▶ **Requirement**
The lines below are to be quoted exactly, from the first through the one that contains "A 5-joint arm".

### Data shown

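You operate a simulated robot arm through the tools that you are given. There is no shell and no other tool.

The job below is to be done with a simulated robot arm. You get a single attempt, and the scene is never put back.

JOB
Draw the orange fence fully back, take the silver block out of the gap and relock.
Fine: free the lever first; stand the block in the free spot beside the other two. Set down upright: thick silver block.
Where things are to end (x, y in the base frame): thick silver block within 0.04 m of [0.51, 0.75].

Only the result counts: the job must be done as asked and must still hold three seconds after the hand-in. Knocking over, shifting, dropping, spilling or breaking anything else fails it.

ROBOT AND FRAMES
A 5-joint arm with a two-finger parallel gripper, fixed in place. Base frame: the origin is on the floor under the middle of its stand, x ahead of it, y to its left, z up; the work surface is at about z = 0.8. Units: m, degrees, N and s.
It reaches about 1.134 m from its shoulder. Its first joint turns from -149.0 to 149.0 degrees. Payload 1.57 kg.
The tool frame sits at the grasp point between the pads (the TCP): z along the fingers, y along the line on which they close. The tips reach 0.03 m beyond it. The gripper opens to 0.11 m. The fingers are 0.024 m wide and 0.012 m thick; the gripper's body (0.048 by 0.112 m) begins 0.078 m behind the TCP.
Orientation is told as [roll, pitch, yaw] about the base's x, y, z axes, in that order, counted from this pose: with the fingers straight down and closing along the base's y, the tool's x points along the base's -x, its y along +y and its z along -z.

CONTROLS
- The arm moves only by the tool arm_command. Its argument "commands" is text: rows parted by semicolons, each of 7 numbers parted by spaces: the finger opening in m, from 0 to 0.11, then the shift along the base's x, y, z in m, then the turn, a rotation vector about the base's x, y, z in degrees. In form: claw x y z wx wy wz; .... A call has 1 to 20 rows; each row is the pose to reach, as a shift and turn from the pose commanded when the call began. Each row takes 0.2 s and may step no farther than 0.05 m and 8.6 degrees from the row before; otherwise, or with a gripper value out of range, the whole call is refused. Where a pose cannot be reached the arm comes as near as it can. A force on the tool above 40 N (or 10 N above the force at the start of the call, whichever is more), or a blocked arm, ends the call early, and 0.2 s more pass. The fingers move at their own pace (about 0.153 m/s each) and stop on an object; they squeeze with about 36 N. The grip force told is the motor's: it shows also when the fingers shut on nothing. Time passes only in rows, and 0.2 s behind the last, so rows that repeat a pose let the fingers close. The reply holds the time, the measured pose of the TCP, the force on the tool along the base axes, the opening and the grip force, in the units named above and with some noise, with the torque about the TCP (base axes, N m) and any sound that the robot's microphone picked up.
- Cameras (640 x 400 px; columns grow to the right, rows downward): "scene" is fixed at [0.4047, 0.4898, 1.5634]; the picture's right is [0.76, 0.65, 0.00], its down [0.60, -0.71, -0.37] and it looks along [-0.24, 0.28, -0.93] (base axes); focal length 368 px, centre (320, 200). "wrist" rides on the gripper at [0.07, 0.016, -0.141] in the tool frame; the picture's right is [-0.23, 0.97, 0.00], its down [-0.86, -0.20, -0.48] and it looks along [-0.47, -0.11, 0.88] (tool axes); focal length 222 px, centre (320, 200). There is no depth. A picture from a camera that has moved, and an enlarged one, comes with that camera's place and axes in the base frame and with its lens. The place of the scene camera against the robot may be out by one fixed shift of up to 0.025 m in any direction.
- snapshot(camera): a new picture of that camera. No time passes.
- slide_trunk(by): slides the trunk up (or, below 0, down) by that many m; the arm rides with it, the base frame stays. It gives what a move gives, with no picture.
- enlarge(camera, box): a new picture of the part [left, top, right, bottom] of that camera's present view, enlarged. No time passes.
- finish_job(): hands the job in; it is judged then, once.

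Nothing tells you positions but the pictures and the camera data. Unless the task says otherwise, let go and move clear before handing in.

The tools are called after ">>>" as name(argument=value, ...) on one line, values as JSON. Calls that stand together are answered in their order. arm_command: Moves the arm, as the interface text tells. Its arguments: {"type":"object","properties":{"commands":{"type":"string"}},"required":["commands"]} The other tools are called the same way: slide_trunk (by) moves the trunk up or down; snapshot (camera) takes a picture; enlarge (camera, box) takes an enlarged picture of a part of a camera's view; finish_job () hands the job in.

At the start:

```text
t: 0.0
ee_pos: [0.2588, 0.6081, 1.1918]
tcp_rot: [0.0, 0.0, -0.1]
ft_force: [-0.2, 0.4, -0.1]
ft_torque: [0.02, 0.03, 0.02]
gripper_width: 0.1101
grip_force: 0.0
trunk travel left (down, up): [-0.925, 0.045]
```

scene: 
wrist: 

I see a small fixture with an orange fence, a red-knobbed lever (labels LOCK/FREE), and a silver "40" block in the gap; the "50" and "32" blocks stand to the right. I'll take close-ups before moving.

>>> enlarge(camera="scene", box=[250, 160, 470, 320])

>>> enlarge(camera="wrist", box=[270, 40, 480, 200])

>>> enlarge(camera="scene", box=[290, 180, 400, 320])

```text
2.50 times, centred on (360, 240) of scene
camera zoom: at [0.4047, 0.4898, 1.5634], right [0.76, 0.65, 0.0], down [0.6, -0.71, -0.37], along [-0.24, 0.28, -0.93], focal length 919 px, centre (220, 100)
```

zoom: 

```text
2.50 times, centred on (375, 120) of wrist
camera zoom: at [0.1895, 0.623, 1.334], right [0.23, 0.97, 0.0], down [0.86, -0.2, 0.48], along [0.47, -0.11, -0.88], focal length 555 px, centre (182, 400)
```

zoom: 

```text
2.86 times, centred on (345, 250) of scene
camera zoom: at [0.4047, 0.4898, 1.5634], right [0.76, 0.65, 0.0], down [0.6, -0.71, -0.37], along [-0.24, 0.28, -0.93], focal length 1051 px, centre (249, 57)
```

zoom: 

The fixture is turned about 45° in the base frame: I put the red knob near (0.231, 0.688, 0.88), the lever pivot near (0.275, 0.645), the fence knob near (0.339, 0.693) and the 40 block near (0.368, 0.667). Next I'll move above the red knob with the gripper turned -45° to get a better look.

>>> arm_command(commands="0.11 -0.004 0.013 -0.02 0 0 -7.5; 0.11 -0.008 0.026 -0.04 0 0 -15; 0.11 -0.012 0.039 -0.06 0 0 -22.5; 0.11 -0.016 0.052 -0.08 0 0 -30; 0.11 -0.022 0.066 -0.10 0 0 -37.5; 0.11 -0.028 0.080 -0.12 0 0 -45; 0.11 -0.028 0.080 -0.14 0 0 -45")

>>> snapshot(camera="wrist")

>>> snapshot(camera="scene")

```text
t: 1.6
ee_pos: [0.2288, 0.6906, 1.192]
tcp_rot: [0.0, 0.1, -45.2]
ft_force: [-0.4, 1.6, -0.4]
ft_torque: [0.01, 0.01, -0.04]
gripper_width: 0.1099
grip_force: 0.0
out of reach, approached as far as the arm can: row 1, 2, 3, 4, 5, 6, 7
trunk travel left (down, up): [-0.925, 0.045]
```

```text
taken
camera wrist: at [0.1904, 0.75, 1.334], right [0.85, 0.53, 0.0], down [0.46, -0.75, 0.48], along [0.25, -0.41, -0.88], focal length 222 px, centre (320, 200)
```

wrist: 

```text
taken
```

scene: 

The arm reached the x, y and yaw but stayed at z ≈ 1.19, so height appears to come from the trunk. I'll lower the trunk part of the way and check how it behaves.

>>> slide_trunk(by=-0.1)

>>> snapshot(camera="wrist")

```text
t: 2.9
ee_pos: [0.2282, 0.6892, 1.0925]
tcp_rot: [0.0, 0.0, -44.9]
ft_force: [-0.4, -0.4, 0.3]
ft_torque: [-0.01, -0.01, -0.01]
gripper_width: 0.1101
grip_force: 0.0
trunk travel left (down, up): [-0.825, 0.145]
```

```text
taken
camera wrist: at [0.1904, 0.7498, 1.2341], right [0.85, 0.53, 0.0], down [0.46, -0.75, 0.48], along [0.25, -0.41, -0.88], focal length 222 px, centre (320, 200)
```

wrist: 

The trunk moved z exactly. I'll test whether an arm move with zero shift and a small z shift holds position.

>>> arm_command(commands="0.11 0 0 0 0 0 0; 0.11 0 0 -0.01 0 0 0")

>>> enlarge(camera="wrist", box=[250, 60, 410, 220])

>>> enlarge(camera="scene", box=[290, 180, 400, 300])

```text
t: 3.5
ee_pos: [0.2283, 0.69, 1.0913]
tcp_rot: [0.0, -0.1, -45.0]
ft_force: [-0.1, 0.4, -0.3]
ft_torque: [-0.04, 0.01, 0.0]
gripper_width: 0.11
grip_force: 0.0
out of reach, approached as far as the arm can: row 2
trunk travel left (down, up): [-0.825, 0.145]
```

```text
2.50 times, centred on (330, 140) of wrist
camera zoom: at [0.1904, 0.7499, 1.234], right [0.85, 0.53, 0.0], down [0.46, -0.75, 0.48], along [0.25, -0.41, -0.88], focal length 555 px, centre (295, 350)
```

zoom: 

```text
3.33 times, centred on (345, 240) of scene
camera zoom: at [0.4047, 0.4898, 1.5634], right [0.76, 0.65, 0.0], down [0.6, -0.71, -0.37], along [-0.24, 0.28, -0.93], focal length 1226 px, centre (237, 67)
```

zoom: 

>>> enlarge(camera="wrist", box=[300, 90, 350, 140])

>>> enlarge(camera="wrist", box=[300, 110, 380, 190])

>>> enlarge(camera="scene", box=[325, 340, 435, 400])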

######

▶ **Task output**
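You operate a simulated robot arm through the tools that you are given. There is no shell and no other tool.

The job below is to be done with a simulated robot arm. You get a single attempt, and the scene is never put back.

JOB
Draw the orange fence fully back, take the silver block out of the gap and relock.
Fine: free the lever first; stand the block in the free spot beside the other two. Set down upright: thick silver block.
Where things are to end (x, y in the base frame): thick silver block within 0.04 m of [0.51, 0.75].

Only the result counts: the job must be done as asked and must still hold three seconds after the hand-in. Knocking over, shifting, dropping, spilling or breaking anything else fails it.

ROBOT AND FRAMES
A 5-joint arm with a two-finger parallel gripper, fixed in place. Base frame: the origin is on the floor under the middle of its stand, x ahead of it, y to its left, z up; the work surface is at about z = 0.8. Units: m, degrees, N and s.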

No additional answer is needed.